Trump also lamented immigration in Europe during his news conference, saying "it has been very bad for Europe."
He warned European leaders to "better watch themselves" because he believes immigration is "changing the culture" of their societies.
Jeremy Diamond, CNN
Saturday: Obama Blamed for Cyberattack
President Donald Trump blamed his predecessor Saturday for not doing more to prevent and punish Russia's cyber attack on Democratic email servers in an attempt to influence the 2016 presidential election.
"The stories you heard about the 12 Russians yesterday took place during the Obama Administration, not the Trump Administration," Trump tweeted, his first response to the indictments of Russian intelligence officers in the hacking scheme.
That indictment, unsealed Friday, accuses the Russian operatives of a far-ranging plot to disrupt the democratic process by stealing tens of thousands of emails from Democratic party officials and Clinton campaign operatives, and then leaking them via a website called DCLeaks.
Those leaked emails became the source for countless news stories portraying Clinton in unflattering terms as she engaged in a hard-fought campaign with Trump.
Gregory Korte, USA Today
Sunday: EU an Adversary
Coming off a contentious NATO summit and a trip to the U.K. in which he seemed to undercut the government of America's closest ally, President Trump took aim at another Western institution just days before his high-stakes meeting with Russian President Vladimir Putin.
In an interview with "CBS Evening News" anchor Jeff Glor in Scotland on Saturday, President Trump named the European Union -- comprising some of America's oldest allies -- when asked to identify his "biggest foe globally right now."

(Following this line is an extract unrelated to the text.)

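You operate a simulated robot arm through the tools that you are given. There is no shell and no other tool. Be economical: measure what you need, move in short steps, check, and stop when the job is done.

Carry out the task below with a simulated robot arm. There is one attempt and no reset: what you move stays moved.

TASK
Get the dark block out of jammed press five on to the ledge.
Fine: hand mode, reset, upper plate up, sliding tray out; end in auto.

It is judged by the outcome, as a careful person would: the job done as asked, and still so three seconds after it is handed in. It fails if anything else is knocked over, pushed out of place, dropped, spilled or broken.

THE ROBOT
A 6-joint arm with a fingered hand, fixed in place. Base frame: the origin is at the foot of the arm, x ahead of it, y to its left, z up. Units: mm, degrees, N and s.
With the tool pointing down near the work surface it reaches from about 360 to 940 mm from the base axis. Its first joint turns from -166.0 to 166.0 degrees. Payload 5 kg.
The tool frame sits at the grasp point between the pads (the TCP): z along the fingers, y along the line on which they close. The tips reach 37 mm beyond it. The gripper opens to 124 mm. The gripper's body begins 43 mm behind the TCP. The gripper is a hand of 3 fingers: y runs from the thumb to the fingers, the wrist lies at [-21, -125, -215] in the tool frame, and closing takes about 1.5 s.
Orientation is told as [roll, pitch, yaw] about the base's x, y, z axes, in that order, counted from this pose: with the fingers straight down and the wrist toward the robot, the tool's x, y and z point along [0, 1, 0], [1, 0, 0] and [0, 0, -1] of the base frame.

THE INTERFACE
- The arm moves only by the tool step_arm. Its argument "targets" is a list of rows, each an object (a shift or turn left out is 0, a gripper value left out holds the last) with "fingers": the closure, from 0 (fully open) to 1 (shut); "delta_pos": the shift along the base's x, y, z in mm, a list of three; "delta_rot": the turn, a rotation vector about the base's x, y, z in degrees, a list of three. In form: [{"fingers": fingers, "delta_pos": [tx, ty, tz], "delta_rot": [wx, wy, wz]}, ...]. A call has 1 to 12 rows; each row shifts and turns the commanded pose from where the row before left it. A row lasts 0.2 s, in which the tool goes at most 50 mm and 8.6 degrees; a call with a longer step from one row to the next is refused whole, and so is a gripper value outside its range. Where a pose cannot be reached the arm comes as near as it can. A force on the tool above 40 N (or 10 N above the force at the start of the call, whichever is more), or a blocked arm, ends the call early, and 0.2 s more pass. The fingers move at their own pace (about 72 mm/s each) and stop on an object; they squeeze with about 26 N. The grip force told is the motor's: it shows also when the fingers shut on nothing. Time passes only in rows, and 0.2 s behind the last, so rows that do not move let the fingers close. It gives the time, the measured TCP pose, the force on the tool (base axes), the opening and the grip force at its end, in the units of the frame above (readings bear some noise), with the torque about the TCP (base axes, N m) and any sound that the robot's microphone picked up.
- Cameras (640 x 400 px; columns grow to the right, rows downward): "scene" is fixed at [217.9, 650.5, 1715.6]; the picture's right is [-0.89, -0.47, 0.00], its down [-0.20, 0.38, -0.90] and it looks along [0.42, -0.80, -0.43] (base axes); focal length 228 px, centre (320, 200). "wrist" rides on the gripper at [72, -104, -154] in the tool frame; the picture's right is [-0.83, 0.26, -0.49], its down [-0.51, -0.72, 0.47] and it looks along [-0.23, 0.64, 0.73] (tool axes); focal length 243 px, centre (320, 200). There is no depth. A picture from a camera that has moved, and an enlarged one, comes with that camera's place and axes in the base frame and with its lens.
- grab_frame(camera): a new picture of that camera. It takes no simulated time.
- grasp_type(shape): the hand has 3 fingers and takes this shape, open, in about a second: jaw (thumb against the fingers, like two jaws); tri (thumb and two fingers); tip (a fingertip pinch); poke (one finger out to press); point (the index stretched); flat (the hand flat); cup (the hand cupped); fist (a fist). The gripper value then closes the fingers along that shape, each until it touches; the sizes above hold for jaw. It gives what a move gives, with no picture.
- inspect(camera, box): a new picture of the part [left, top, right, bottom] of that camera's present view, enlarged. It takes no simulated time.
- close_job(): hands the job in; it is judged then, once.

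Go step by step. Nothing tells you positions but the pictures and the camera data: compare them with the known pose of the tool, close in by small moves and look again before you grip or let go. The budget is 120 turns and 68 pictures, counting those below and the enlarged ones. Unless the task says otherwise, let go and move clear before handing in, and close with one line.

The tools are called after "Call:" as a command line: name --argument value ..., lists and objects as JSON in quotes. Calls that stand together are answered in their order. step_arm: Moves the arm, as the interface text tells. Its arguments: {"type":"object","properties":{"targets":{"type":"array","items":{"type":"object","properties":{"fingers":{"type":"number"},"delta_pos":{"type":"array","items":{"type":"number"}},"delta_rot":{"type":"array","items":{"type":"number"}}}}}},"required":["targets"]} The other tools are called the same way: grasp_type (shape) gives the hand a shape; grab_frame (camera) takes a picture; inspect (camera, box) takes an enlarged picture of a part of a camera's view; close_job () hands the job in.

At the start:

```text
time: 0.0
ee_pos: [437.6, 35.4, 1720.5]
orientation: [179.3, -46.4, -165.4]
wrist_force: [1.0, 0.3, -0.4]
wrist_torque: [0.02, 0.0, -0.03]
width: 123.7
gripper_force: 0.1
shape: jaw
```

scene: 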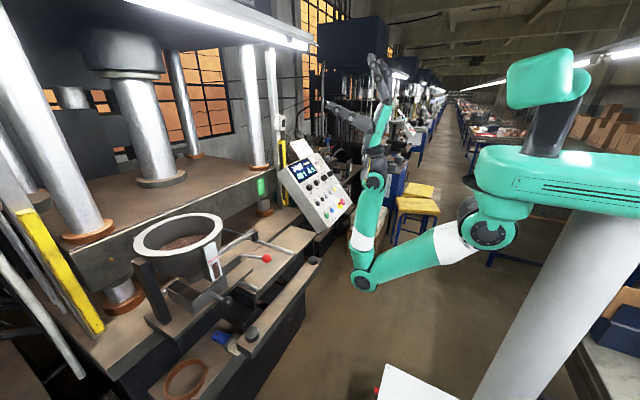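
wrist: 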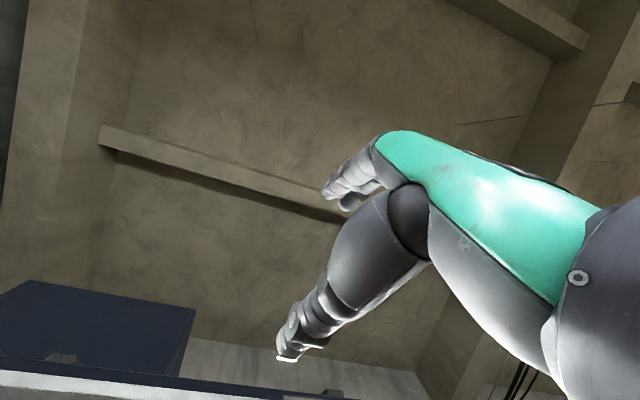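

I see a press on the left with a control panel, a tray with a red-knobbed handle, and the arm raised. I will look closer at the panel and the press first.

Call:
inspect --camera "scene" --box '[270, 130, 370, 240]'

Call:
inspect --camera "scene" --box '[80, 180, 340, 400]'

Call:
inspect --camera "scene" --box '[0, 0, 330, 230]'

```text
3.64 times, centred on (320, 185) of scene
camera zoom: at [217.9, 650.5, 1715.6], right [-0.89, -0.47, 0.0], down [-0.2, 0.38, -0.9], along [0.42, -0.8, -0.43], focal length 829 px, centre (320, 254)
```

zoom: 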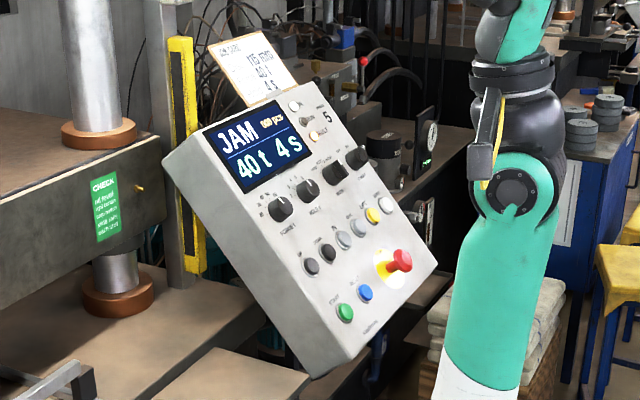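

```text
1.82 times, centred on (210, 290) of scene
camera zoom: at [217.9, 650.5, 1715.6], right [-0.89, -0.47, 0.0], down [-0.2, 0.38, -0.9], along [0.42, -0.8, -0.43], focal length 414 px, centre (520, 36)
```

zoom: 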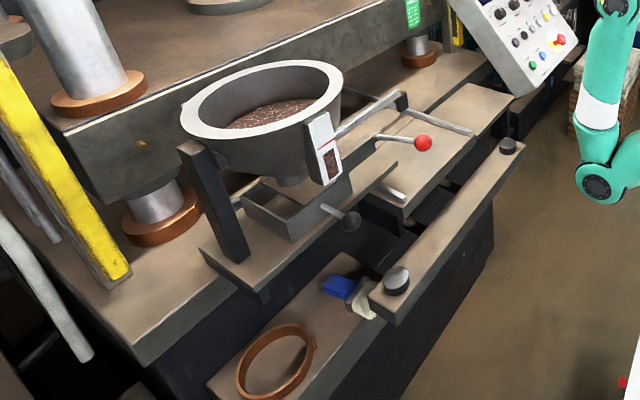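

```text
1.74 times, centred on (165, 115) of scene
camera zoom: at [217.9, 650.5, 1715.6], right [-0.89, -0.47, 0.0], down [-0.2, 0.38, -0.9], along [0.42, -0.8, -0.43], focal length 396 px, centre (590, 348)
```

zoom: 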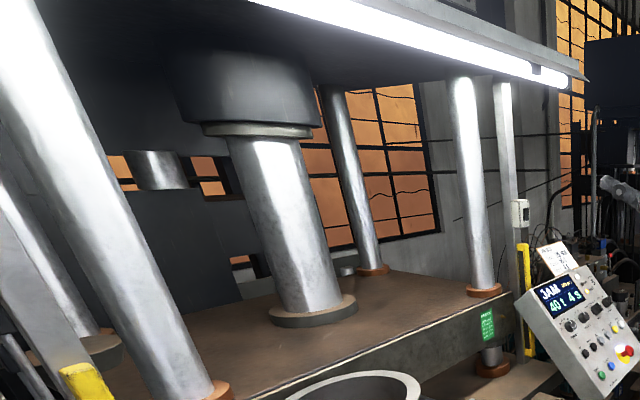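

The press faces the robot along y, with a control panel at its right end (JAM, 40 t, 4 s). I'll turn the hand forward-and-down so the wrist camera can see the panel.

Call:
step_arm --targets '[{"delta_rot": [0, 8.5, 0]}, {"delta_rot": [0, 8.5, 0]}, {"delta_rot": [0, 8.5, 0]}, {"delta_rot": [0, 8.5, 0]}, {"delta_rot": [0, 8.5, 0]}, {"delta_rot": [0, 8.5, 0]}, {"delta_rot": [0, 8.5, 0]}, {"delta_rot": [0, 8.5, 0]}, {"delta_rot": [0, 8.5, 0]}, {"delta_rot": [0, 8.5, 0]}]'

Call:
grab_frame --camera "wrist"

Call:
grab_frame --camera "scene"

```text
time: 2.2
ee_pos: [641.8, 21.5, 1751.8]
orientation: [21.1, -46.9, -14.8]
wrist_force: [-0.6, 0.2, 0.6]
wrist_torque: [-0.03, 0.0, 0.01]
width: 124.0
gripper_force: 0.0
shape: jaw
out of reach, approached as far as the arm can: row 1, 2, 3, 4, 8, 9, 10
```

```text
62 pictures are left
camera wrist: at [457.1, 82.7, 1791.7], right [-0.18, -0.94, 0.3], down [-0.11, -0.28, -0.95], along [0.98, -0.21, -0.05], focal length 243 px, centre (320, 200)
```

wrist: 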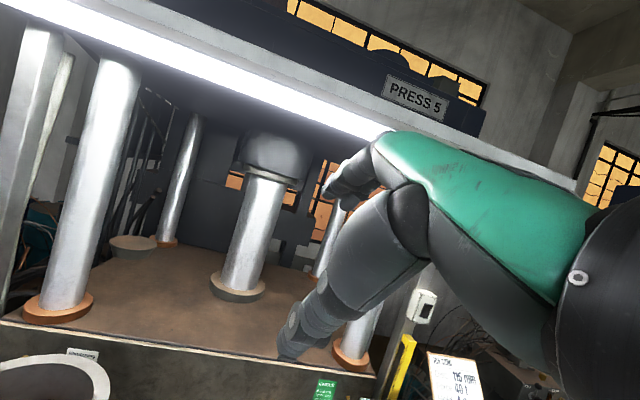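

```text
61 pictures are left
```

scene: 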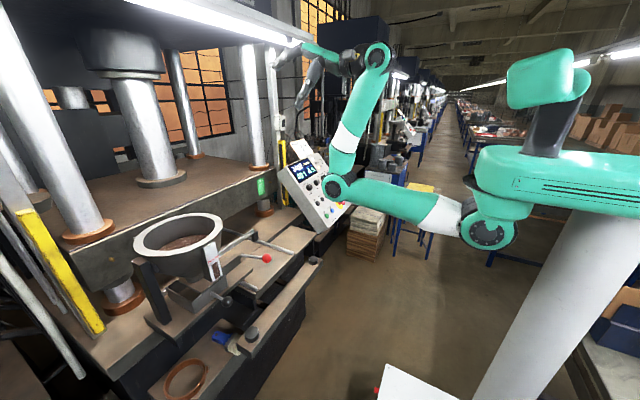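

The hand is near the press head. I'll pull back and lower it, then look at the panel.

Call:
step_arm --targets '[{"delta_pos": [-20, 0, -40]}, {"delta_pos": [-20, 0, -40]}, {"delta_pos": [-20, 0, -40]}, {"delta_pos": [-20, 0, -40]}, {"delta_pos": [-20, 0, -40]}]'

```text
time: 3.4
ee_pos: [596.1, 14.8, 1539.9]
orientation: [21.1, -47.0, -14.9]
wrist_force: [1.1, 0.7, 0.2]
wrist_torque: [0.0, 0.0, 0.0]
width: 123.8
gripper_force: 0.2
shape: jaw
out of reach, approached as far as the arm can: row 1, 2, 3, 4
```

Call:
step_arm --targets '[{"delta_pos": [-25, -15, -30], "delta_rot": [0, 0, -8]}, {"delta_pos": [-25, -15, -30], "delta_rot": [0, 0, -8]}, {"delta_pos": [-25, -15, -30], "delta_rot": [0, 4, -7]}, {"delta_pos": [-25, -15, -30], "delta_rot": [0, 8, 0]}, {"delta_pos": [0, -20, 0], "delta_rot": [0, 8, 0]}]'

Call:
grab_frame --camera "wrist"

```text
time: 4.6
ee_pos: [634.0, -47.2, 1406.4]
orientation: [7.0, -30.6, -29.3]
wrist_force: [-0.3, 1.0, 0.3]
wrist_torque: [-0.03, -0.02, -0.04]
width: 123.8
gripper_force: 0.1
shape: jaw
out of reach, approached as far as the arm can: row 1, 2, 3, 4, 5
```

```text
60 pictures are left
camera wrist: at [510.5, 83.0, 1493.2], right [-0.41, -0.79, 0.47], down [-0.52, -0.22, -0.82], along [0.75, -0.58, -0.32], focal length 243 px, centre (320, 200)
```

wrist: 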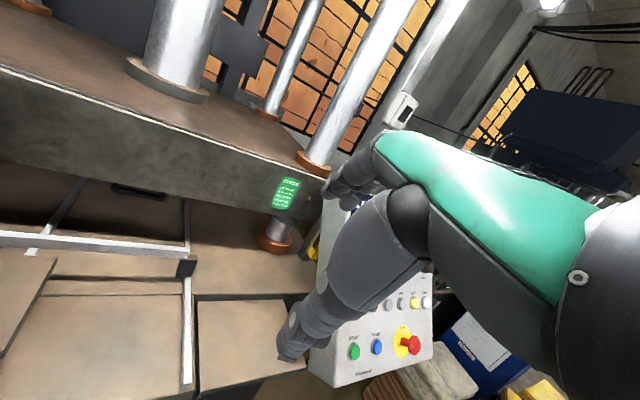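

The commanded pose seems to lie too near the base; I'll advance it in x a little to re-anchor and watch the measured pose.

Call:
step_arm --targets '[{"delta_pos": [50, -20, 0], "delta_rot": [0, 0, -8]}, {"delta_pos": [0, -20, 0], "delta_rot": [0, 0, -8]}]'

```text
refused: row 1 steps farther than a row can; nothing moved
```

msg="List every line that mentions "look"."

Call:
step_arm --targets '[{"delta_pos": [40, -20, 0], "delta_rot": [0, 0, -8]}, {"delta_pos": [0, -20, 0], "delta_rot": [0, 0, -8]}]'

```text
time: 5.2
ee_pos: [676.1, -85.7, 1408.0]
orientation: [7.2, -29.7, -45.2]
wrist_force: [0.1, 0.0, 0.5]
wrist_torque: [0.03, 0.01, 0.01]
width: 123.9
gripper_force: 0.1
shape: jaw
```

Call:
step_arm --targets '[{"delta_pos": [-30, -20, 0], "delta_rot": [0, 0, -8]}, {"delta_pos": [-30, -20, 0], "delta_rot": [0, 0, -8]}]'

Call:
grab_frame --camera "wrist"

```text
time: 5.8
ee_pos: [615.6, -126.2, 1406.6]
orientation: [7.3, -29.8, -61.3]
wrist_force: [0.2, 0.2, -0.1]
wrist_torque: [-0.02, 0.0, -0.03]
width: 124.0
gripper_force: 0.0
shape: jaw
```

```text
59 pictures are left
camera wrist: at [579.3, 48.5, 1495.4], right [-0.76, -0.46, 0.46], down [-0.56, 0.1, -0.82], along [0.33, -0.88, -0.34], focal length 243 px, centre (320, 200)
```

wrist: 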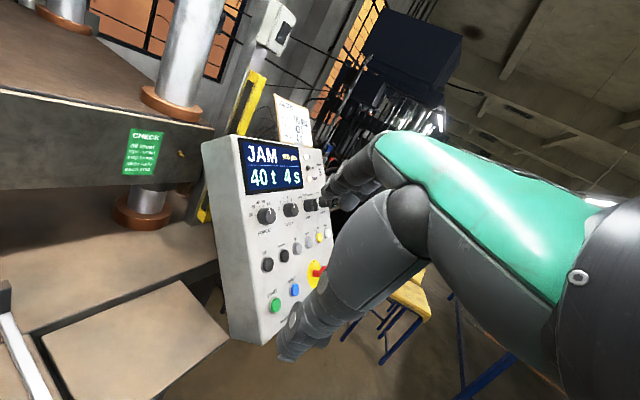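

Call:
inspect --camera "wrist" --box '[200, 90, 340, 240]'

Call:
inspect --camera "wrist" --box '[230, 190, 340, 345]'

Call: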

"Well, I think we have a lot of foes. I think the European Union is a foe, what they do to us in trade. Now, you wouldn't think of the European Union, but they're a foe. Russia is foe in certain respects. China is a foe economically, certainly they are a foe. But that doesn't mean they are bad. It doesn't mean anything. It means that they are competitive," Mr. Trump said at his golf club in Turnberry, Scotland.